Can storing fruits and vegetables in a dark cabinet or refrigerator lower their nutritional value? According to new research from Rice University and the University of California at Davis, there may be potential health benefits to storing fresh produce in areas that receive regular FruitsAndVegetablescycles of light and darkness.

The modular design of plants enables them to continue functioning as live plants even after they have been harvested. “Vegetables and fruits don’t die the moment they are harvested,” said Rice biologist and lead researcher, Janet Braam. “They respond to their environment for days, and we found we could use light to coax them to make more cancer-fighting antioxidants at certain times of day.”

Regular Cycles of Light and Darkness May Improve Quality of Stored Fruits and Veggies

A previous study by the same team found that Arabidopsis thaliana — a widely used organism for plant studies — begins increasing its production of insect-fighting chemicals a few hours before sunrise, the time that insects begin to feed. If this process continues after harvesting, the plant’s storage environment will have an effect on the health and nutritional value of the plant – both at the store and at home.

Braam’s team began their research by exposing harvested cabbage to regular light-dark cycles. The research team found they could encourage cabbage leaves to increase their production of anti-insect metabolites at certain times during the cycle. One of these, an antioxidant called glucoraphanin, is also a known anti-cancer compound that has been previously studied in broccoli and other vegetables.

Following the success with cabbage, researchers studied spinach, lettuce, zucchini, carrots, sweet potatoes and blueberries. Part of the experiment involved placing samples of lettuce and caterpillars in a chamber with controlled lighting. Researchers found that when the lettuce and the caterpillar were exposed to the same light-dark cycle, the leaves were less likely to be eaten. The lettuce produced anti-insect chemicals during the caterpillar’s normal eating time.

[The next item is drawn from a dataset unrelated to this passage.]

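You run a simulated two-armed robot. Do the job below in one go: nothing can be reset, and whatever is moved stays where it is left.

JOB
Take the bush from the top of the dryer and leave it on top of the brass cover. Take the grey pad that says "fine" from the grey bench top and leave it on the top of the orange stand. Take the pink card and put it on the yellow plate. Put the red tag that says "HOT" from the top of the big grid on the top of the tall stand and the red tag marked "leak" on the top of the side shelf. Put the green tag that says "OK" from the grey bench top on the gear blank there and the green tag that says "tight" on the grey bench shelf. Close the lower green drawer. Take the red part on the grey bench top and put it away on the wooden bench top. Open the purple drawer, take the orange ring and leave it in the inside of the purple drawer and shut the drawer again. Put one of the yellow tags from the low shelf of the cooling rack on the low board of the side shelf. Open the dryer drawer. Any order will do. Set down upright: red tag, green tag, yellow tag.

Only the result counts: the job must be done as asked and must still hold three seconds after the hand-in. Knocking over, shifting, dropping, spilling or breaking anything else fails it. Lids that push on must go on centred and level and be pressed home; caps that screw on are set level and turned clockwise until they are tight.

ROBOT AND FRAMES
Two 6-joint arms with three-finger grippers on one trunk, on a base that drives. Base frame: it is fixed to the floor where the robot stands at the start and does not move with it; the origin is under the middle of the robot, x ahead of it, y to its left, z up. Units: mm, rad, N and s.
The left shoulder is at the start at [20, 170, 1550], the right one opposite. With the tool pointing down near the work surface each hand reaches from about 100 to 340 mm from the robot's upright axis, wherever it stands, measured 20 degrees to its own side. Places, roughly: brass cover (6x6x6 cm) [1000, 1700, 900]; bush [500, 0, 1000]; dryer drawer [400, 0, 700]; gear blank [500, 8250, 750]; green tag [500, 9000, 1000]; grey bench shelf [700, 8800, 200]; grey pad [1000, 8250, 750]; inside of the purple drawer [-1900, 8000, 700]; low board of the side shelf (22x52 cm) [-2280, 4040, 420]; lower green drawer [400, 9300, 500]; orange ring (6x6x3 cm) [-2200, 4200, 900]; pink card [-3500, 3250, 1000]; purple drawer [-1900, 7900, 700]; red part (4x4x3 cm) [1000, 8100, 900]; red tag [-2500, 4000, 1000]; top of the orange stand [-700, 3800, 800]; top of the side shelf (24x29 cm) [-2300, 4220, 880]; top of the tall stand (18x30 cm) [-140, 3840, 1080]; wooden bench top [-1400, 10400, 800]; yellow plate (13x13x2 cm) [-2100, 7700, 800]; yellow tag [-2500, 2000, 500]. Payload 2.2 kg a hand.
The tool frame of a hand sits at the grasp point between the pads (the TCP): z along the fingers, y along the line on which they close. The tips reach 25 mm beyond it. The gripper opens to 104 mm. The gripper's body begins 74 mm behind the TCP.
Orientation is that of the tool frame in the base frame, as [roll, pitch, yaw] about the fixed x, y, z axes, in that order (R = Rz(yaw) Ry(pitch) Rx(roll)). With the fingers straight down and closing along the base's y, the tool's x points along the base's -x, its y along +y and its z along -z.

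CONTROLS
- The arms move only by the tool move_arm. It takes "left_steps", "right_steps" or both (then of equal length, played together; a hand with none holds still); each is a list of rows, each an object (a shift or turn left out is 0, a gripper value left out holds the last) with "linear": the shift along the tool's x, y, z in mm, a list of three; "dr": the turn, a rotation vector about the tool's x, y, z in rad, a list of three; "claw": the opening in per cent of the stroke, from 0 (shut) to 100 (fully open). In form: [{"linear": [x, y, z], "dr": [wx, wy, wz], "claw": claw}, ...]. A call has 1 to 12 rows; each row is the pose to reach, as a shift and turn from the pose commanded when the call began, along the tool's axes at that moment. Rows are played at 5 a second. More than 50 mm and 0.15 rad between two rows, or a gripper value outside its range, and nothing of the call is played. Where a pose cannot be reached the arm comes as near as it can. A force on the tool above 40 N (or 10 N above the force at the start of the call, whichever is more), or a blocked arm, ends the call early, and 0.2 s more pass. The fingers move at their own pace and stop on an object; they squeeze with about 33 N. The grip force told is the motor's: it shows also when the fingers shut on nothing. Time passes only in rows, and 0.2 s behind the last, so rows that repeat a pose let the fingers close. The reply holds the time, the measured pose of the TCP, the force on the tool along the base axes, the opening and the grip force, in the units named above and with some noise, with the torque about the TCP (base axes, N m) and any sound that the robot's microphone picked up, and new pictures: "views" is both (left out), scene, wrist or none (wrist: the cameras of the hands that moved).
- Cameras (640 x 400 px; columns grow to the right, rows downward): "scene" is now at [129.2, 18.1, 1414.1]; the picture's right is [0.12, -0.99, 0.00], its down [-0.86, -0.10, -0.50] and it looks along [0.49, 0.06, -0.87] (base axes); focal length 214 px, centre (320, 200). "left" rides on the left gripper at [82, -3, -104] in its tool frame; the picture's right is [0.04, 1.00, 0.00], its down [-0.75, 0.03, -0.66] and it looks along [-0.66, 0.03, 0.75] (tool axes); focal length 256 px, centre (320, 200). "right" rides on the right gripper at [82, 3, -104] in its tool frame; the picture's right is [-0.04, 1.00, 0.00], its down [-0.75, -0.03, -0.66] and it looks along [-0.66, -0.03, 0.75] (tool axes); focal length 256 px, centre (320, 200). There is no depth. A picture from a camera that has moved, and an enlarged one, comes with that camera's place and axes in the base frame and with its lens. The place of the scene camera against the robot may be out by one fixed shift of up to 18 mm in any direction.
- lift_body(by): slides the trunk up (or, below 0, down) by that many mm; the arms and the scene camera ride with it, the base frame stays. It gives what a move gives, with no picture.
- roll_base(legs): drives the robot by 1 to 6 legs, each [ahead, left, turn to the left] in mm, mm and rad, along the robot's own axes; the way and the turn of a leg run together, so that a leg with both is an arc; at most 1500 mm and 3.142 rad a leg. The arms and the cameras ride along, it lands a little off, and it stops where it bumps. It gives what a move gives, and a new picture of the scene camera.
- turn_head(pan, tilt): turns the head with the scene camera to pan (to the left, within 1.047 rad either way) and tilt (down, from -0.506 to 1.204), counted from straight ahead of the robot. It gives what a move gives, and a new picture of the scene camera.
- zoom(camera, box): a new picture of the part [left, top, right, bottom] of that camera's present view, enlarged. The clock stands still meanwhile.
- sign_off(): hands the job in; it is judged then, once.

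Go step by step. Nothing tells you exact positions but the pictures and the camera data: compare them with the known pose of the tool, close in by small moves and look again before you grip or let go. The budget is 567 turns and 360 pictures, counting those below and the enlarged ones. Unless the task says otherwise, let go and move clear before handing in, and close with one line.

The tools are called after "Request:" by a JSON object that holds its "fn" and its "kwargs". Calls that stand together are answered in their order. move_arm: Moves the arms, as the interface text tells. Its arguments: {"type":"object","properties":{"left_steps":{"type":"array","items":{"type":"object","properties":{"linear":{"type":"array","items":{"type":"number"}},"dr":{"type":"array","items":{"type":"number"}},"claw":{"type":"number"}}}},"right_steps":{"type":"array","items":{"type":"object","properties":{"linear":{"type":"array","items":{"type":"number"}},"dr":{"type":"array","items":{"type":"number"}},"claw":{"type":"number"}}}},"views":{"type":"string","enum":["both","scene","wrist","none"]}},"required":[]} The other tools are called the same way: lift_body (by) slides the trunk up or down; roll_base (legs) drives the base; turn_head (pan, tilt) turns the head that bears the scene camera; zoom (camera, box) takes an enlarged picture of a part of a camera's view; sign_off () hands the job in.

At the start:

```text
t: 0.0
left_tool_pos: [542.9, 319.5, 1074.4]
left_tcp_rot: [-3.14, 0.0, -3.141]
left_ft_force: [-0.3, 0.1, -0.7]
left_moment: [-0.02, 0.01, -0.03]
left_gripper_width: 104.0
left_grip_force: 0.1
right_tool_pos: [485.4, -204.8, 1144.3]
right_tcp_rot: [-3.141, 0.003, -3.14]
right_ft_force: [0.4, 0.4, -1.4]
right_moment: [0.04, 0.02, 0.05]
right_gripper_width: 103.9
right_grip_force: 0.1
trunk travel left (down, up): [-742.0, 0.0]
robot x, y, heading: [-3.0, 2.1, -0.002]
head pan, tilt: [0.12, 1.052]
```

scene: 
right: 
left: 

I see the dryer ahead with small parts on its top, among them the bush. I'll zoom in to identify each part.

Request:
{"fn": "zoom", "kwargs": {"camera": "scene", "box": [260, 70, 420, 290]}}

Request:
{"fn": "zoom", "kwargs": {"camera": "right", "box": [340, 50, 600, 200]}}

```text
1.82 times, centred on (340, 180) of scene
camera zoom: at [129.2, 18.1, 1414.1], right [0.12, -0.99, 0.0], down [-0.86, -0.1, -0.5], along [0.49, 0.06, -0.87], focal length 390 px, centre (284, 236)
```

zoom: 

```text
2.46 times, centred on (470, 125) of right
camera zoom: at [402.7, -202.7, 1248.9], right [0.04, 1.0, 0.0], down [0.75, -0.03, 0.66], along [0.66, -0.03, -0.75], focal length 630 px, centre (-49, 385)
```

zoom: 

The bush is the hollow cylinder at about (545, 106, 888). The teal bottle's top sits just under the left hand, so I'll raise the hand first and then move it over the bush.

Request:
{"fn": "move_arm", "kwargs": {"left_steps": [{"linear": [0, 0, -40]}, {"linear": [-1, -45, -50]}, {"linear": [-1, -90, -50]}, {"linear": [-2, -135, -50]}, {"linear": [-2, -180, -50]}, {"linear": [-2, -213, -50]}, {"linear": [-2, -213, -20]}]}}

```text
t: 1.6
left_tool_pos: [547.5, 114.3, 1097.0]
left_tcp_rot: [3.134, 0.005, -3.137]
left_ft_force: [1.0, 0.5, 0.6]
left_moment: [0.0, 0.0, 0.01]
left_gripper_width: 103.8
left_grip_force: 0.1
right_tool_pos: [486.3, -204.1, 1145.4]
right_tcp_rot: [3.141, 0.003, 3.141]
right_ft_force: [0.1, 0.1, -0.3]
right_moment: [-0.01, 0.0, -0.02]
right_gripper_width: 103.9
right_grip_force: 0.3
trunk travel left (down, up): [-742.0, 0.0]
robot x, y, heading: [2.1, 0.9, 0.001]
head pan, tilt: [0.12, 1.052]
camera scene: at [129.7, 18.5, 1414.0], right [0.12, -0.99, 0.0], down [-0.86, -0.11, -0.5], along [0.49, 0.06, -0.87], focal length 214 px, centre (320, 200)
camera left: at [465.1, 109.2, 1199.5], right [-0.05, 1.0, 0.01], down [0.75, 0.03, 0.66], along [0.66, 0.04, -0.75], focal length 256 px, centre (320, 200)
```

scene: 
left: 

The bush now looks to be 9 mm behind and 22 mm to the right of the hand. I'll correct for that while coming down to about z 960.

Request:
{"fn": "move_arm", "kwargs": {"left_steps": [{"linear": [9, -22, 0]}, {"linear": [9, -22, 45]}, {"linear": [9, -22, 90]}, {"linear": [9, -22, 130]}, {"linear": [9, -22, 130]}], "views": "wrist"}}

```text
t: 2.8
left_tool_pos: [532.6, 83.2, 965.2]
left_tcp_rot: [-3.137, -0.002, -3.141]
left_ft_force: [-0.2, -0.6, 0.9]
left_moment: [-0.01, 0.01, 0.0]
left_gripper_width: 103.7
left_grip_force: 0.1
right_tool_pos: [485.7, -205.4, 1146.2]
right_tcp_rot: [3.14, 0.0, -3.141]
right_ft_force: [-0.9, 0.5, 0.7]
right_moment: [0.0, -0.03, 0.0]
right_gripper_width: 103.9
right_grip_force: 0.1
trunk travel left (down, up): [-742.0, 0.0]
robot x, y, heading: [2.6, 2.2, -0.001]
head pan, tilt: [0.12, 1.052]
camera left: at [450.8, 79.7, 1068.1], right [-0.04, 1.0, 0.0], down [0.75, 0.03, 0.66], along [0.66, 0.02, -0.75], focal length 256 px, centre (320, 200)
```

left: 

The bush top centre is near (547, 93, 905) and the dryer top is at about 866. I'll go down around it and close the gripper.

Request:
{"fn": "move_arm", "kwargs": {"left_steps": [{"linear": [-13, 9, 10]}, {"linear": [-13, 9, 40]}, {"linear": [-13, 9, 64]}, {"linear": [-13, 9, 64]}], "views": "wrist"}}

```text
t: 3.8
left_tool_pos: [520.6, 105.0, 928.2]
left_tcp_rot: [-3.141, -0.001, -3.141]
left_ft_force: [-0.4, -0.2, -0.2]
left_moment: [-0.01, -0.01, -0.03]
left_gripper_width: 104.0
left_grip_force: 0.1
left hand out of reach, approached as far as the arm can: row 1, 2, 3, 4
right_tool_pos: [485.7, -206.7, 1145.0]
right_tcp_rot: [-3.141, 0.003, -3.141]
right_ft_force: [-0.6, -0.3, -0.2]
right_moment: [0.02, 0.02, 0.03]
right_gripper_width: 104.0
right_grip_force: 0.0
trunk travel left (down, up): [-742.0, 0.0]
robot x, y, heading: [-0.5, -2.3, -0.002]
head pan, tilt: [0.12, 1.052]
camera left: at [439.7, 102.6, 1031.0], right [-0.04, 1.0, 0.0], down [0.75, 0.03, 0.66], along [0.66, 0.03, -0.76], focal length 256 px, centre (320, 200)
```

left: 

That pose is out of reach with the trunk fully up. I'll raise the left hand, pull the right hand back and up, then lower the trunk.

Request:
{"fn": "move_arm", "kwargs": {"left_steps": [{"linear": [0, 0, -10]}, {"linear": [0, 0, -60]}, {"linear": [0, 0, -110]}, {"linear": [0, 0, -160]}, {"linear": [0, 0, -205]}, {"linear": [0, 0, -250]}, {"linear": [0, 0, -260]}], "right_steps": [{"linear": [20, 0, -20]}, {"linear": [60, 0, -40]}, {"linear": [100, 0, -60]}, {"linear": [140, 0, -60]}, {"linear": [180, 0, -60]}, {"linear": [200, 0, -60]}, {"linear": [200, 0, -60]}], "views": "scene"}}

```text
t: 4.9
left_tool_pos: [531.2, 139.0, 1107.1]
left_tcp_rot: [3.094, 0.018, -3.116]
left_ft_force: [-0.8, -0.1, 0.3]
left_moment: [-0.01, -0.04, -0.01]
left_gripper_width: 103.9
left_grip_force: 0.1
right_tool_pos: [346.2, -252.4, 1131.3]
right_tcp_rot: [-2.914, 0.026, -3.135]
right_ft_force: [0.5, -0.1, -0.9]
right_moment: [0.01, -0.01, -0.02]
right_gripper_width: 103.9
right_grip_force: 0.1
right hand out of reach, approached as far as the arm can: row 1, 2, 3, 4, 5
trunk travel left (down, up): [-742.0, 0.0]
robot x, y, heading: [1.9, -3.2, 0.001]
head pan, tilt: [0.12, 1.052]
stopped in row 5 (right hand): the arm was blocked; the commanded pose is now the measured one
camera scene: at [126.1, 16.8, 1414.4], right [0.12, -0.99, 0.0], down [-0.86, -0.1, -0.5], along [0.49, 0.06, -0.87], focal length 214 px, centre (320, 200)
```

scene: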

The findings suggest that storing fruits and vegetables in dark trucks, boxes and refrigerators may reduce their ability to resist insects and provide good nutrition. “We cannot yet say whether all-dark or all-light conditions shorten the shelf life of fruits and vegetables,” Braam said. “What we have shown is that keeping the internal clock ticking is advantageous with respect to insect resistance and could also yield health benefits.”
Promising Future

Braam’s team has already begun follow-up research, in cooperation with the Bill and Melinda Gates Foundation, to determine whether light and other external stimuli, such as touch, may be used to enhance pest resistance and the nutritional value of food crops in developing countries. “It’s exciting to think that we may be able to boost the health benefits of our produce simply by changing the way we store it,” co-researcher, Danielle Goodspeed, concluded.